Théorie des attributs divins et des forces cosmiques.

Que Dieu soit l'unité suprême et que les divinités du paganisme représentent en quelque sorte des moments de son existence, c'est ce que prouve également la doctrine des sarim , anges ou génies préposés par le Dieu suprême au gouvernement de chaque nation. Dans les plus anciens livres bibliques, c'est là ce qu'il faut entendre par les Elohim dont l'Eternel est le Dieu, d'où l'appellation d' Elohè-ha-Elohim , Dieu des dieux, que nous étudions en ce moment pour la théologie hébraïque, ils sont les éléments idéaux, attributs ou aspects partiels de l'idée de Dieu qui en est la synthèse; cette doctrine explicitement enseignée par la Kabbale est contenue implicitement dans la Bible.

Il y a là une conception analogue à celle de ces vastes monarchies où les princes vassaux ont à leur tête un souverain qui, [1]de nom et de fait, est vraiment le roi des rois et, non pas simplement le premier parmi des égaux, car c'est lui seul qui possède toute force et toute autorité et c'est de lui que ses subordonnés détiennent la puissance relative qu'ils exercent. Au point de vue théologique comme au point de vue scientifique, nous reconnaissons dans l'ordre universel une hiérarchie de causes et effets, de lois générales et secondaires qui s'engendrent et se complètent. C'est ce qu'a fort bien exprimé un pensant éminent entièrement étranger à notre foi: « L'échelle, hiérarchique des dieux n'est que la personnification de l'ordre hiérarchique des principes, des lois et des forces [2] ».

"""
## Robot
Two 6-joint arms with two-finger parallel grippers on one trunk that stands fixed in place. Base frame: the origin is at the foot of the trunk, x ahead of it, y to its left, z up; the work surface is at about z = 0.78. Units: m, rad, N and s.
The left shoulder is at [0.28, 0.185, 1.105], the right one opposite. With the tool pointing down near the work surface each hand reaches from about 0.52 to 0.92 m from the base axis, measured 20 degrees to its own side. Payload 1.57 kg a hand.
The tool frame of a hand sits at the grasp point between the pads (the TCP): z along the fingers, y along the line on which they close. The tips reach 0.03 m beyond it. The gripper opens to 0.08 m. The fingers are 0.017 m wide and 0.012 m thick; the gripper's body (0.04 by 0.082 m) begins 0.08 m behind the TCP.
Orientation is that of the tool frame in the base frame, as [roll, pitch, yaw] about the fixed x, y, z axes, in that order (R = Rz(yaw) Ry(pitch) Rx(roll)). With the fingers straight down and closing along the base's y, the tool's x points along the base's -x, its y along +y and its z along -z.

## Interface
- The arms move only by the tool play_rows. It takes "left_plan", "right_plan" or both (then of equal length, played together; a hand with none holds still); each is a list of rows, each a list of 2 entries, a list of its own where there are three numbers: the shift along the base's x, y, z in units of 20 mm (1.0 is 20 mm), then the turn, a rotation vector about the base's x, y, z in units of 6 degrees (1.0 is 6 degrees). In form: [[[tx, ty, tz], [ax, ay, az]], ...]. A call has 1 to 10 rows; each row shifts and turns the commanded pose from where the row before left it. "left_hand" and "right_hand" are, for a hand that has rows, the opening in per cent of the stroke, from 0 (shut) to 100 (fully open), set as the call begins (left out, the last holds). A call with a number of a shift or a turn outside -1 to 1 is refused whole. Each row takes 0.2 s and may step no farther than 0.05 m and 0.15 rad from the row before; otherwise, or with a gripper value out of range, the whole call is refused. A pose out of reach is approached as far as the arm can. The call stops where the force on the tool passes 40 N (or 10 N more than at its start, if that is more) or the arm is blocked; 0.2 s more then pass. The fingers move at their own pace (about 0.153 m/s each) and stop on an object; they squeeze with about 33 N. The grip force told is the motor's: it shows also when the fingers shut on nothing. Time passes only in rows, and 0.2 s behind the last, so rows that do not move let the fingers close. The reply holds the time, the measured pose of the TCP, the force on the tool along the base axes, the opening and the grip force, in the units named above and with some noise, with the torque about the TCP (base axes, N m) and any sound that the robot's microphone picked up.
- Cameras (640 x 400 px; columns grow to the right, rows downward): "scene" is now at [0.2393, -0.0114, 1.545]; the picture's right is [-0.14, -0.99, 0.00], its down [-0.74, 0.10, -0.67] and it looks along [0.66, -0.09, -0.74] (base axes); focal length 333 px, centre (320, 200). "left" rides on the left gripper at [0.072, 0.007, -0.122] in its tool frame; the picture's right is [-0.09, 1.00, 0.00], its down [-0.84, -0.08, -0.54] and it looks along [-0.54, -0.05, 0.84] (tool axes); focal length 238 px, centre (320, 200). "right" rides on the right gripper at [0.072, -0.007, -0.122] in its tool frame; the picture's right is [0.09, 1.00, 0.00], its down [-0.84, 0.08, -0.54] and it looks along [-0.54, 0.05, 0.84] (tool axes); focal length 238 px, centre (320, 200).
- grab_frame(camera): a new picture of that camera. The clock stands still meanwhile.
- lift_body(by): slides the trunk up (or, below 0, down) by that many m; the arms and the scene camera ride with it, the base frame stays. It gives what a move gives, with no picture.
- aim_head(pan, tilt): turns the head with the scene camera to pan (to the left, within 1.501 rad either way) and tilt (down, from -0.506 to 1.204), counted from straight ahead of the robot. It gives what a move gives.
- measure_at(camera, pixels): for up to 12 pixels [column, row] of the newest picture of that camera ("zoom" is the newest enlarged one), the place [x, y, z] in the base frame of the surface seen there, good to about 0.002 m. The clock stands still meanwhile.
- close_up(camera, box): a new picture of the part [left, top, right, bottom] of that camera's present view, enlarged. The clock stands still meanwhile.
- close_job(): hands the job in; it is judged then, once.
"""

Telle est, à notre avis, la manière dont il faut entendre tous les passages bibliques dans lesquels Dieu nous est représenté comme présidant à une assemblée d'êtres supérieurs appelés tantôt l'armée des cieux, zeba haschamaïm, tantôt les séraphins ou les benè haélohim , fils de Dieu. Ce dernier nom nous montre Dieu en rapport organique avec ces êtres ainsi appelés à cause de la subordination dans laquelle ils se trouvent vis-à-vis de la Cause première. Les attributs divins sont donc représentés sous l'appellation de fils de Dieu, comme on nomma précisément tant de siècles plus tard le Logos qu'on prétendit incarné. Il n'était rien de plus naturel d'ailleurs que de désigner sous le nom de Père l'être en substance, le sujet, et sous celui de fils, ses attributs. Dans ce système le titre d' Elohè-ha-Elohim donné à Dieu devient tout à fait intelligible et l'on comprend aussi l'exactitude du nom poétique de « synagogue », beth hakkeneceth , que la Kabbale donne à la dernière émanation ou éon représentant l'univers fini, l'ensemble des êtres créés appelé aussi malkouth , royaume. N'est-ce pas ce même éon que les gnostiques désignaient sous l'épithète d' église  ?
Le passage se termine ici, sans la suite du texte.